Select, from the data, each line where "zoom" occurs.

BEGIN Source data

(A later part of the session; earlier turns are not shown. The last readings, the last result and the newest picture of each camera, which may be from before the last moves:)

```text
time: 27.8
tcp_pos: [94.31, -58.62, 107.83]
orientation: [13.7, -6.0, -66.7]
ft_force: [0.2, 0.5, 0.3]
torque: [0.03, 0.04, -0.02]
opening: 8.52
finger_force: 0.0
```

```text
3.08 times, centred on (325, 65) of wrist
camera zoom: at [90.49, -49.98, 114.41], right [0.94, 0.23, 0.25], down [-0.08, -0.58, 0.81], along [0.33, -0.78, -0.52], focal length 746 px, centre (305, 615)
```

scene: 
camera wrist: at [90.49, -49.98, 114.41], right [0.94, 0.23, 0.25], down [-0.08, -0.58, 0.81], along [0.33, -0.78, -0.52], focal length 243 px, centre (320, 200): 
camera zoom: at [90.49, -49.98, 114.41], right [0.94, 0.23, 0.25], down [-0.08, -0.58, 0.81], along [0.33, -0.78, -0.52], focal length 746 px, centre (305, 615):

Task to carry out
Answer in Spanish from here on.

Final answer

END Source data

Final answer
camera zoom: at [90.49, -49.98, 114.41], right [0.94, 0.23, 0.25], down [-0.08, -0.58, 0.81], along [0.33, -0.78, -0.52], focal length 746 px, centre (305, 615)
camera zoom: at [90.49, -49.98, 114.41], right [0.94, 0.23, 0.25], down [-0.08, -0.58, 0.81], along [0.33, -0.78, -0.52], focal length 746 px, centre (305, 615):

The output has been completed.